Icons of conservatism seem to proliferate. On Jesse Helms, in response
to his decision to retire:
http://goo.gl/BMVm8
> "On the day his decision became known, the New York Times described
> him as "a conservative stalwart for nearly 30 years," the Boston Globe
> as "an unyielding icon of conservatives and an archenemy of liberals."
> The Washington Post identified Helms as "one of the most powerful
> conservatives on Capitol Hill for three decades."
I suppose, "icon" and "stalwart" are a bit closer together than they
would be in other cases cited earlier.
http://goo.gl/JE2ss
Obama vs. the Icon
> Steele likens Obama's success to the fame and fortune won by Oprah
> Winfrey, Bill Cosby, Michael Jordan and Tiger Woods. But the earliest
> of the crossover heroes he calls "iconic Negroes" was Sidney Poitier.
> ...
> But while all of the others mentioned by Steele were entertainers of
> one kind or another, Obama is the first to carry the "masking"
> technique of the "iconic Negro" into the realm of politics.

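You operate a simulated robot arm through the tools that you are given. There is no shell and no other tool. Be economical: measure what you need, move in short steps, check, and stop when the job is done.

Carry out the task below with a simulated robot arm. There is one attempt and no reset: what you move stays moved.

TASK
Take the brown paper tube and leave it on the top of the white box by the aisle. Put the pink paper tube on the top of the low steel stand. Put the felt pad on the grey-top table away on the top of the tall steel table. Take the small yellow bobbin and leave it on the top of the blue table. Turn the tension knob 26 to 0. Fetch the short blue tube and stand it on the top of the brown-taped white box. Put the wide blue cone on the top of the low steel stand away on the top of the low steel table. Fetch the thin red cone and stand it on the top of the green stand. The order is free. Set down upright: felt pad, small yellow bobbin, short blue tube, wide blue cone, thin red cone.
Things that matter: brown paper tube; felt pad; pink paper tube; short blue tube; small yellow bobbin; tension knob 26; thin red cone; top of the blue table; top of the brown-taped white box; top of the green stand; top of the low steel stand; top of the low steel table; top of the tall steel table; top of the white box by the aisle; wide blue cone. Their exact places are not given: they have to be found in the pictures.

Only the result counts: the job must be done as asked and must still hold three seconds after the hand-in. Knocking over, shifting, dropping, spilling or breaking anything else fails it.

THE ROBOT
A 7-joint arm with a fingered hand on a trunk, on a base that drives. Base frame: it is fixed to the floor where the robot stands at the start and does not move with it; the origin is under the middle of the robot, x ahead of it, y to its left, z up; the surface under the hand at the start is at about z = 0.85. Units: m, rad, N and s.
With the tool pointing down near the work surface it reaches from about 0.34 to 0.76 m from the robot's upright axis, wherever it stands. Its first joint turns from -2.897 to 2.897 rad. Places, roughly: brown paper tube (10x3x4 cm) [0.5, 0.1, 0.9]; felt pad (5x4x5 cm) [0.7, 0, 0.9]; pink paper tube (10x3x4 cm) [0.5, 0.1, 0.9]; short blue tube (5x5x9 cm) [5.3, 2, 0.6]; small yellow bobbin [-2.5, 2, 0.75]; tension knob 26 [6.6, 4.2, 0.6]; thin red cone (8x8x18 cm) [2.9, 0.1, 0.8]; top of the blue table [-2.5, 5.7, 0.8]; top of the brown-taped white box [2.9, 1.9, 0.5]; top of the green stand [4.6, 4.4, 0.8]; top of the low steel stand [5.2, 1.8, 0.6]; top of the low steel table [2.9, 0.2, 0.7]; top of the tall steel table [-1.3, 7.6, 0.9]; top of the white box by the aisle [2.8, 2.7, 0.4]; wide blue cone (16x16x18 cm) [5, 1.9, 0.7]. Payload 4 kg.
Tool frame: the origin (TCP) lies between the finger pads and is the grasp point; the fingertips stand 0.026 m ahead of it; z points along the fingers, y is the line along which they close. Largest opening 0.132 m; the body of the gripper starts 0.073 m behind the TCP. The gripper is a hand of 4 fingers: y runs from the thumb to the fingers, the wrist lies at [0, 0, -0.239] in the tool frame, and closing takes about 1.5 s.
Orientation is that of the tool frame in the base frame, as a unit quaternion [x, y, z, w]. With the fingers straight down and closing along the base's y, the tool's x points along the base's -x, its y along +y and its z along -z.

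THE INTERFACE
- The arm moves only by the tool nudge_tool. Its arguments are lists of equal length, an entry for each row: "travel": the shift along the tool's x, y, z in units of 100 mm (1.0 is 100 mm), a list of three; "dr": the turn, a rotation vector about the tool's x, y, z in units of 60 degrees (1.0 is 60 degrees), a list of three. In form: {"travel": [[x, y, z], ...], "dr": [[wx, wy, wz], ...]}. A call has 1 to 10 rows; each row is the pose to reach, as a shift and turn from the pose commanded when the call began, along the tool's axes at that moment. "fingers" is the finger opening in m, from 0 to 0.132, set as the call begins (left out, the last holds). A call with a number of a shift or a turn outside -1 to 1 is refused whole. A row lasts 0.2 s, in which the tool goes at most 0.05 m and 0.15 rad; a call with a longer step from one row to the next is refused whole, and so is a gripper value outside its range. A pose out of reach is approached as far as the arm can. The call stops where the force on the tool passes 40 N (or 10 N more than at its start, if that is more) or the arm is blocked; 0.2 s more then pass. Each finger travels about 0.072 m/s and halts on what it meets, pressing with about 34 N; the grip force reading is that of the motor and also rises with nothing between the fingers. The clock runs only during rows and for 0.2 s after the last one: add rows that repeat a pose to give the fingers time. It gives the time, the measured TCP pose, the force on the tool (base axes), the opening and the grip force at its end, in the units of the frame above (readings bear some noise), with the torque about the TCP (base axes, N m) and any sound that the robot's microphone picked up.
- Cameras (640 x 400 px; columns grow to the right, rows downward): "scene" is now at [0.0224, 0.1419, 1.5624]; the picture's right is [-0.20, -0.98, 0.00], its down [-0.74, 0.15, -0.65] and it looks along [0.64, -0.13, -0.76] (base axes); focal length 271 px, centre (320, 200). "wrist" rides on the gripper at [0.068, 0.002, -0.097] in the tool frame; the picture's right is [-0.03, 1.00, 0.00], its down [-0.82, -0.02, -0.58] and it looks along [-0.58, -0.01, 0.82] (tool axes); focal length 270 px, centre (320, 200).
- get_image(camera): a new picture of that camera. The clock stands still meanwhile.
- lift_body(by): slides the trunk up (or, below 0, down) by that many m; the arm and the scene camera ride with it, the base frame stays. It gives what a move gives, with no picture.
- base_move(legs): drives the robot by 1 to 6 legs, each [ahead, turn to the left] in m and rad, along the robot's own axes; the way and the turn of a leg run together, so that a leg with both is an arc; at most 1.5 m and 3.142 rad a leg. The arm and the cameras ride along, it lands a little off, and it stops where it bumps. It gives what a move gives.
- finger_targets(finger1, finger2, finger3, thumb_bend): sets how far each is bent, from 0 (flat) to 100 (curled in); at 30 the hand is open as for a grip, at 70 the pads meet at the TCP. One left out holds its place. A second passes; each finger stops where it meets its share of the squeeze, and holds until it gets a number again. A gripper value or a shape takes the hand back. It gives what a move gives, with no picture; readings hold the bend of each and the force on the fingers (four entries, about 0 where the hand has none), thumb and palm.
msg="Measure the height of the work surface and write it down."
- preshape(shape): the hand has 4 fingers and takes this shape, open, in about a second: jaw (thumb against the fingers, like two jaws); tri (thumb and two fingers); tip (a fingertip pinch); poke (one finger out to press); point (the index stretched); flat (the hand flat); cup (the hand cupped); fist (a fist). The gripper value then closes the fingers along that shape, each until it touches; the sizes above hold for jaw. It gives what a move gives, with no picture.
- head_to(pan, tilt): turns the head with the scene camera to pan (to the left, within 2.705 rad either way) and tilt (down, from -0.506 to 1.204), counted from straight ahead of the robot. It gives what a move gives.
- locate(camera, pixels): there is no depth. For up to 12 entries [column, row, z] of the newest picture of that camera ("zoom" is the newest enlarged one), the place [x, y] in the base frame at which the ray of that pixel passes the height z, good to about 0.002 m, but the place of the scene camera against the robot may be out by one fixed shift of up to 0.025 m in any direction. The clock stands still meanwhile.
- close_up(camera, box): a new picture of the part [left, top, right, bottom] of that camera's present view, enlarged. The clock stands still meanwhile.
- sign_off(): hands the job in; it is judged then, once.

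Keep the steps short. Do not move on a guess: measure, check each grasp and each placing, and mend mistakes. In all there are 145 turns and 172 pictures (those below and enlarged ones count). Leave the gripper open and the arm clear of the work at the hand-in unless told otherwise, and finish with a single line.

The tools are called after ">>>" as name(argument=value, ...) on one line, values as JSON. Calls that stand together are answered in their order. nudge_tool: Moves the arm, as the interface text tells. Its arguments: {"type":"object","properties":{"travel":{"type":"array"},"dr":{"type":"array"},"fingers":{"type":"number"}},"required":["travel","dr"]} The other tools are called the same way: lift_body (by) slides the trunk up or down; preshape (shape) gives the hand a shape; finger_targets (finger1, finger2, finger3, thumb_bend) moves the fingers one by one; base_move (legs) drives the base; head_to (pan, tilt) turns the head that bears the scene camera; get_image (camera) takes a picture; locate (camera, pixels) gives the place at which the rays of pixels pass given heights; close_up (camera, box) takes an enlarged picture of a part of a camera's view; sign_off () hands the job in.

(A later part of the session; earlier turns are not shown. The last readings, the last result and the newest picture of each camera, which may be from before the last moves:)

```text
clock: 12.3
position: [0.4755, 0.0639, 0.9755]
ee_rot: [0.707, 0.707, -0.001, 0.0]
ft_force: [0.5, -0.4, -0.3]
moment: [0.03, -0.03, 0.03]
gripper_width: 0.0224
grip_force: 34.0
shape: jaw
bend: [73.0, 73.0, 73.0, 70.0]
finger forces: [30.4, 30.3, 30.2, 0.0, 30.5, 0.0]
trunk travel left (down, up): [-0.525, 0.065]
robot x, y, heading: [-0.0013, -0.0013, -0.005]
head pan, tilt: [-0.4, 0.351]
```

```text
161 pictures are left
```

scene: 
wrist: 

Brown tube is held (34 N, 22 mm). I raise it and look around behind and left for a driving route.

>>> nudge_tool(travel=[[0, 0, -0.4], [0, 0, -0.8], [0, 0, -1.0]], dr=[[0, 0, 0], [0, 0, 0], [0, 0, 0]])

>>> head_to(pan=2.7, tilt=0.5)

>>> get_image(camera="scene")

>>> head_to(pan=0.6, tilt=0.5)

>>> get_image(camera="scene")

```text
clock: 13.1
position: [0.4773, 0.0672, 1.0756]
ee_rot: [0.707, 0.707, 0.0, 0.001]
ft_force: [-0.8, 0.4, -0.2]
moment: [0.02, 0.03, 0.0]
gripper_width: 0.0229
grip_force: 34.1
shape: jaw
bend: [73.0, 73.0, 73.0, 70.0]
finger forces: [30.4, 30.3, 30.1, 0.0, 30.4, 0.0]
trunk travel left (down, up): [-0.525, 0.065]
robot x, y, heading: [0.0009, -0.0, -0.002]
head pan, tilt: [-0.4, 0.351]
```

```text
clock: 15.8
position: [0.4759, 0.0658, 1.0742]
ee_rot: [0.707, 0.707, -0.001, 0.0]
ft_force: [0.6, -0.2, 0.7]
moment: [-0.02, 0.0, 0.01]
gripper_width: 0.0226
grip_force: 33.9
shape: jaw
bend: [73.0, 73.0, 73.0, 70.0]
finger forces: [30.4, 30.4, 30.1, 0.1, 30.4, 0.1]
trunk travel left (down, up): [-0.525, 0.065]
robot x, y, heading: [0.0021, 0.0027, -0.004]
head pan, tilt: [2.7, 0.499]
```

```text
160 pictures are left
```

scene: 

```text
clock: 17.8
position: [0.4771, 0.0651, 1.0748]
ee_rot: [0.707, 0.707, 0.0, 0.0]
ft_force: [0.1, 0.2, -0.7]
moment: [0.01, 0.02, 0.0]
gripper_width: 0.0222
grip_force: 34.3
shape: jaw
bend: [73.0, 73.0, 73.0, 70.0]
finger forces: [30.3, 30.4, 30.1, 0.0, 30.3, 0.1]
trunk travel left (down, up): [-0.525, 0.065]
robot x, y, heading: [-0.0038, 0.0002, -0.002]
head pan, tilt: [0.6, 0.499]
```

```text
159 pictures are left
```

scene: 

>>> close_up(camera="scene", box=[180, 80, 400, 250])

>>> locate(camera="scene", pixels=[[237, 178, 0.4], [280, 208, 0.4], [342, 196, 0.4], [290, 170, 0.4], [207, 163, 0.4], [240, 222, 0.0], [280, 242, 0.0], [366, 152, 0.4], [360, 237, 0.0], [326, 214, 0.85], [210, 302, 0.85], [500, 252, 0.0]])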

But here's Broder's piece that makes use of "icon" and "iconic". Here,
at least, the terminology does not originate with Broder, but with
Michael Steele. And the meaning is closer to "symbolic representative",
which merges with the earlier meaning of "icon" in similar contexts. But
it's no longer "a monumental figure", per OED 1.b., but is much closer
to the "Draft Addition" meaning. The other examples above may actually
go beyond that definition. The Death to Tyranny Broder obit cited above
gets the closest to that meaning.
VS-)
On 5/5/2013 3:51 PM, ADSGarson O'Toole wrote:
> The meaning of icon has changed and broadened in the past half
> century, I think. The OED has the following draft addition.
>
> Draft additions March 2001
>
> A person or thing regarded as a representative symbol, esp. of a
> culture or movement; a person, institution, etc., considered worthy of
> admiration or respect. Freq. with modifying word.
>
> 1952 C. S. Holmes in Pacific Spectator Spring 248/2 ‘The Diamond
> as Big as the Ritz’, the work of a high-spirited young man turning a
> critical eye upon a national icon, satirically fabulizes the American
> Mr. Moneybags.
>
> 1975 Business Week (Nexis) 12 May 74 A large number of freshmen
> Congressmen sympathetic to knocking down institutional icons such as
> the ICC and CAB.
>
> 1980 Christian Sci. Monitor (Electronic ed.) 11 Feb. b11 Defining
> his icons as cultural phenomena, Wolfe devotes a chapter each to the
> spaceship, the city, the wasteland, the robot, and the monster.
>
> 1988 Sci. Amer. Feb. 67/3 Already an icon for young Indian
> intellectuals, the 32-year-old Ramanujan died on April 26, 1920.
>
> 1995 Hispanic Mar. 36/1 An American icon, the pickup truck has
> evolved from its role as a functional, less-than-glamorous work
> vehicle, into the sporty, headline-grabbing image of models like the
> Ford Bronco.
>
> 2000 Sunday Mail (Electronic ed.) 2 Jan., Hollywood's female gay
> icons Jodie Foster, Susan Sarandon and Jamie Lee Curtis.
>
> Here are two examples in which the term icon is linked to Emmett Till.
>
> Title: The Best American Essays 2001
> Page: GB 263
> Editor: Robert Atwan
> Year: 2001
> (Google Books data; Snippet view only; Data may be inaccurate)
>
> [Begin extracted text]
> The body of Emmett Till — "his head . . . swollen and bashed in, his
> mouth twisted and broken" — became a new kind of icon. Emmett Till
> showed the world exactly what white supremacy looked like. According
> to one report, Till's funeral ...
> [End extracted text]
>
> I have not seen this book on paper. A web page at
> www.betterbookprices.com has a long book description indicating that
> the words above are probably from the influential essay "Exquisite
> Corpse" by Ashraf Rushdy. In the excerpt above the physical
> manifestation of Till in death is labeled "a new kind of icon". This
> use of icon may fit the OED notion of a "representative symbol".
>
> Periodical: Jet
> Date: Jun 20, 2005
> Volume: 107
> Number: 25
> (Google Books full view)
>
> [Begin excerpt]
> Nearly 50 years after Emmett Till's battered body was found in a
> Mississippi river, federal investigators unearthed the Chicago teen's
> casket in hopes of finding clues to a murder that became an icon for
> the brutality of racism and helped galvanize the Civil Rights
> Movement.
> [End excerpt]
>
> Here the murder viewed as a transformative event is labeled an icon.
> To fit the OED analysis one might say that Tills death is a
> "representative symbol" of racism.
>
> The two examples above do not label Till himself an icon, but
> semantics of icon has continued to evolve.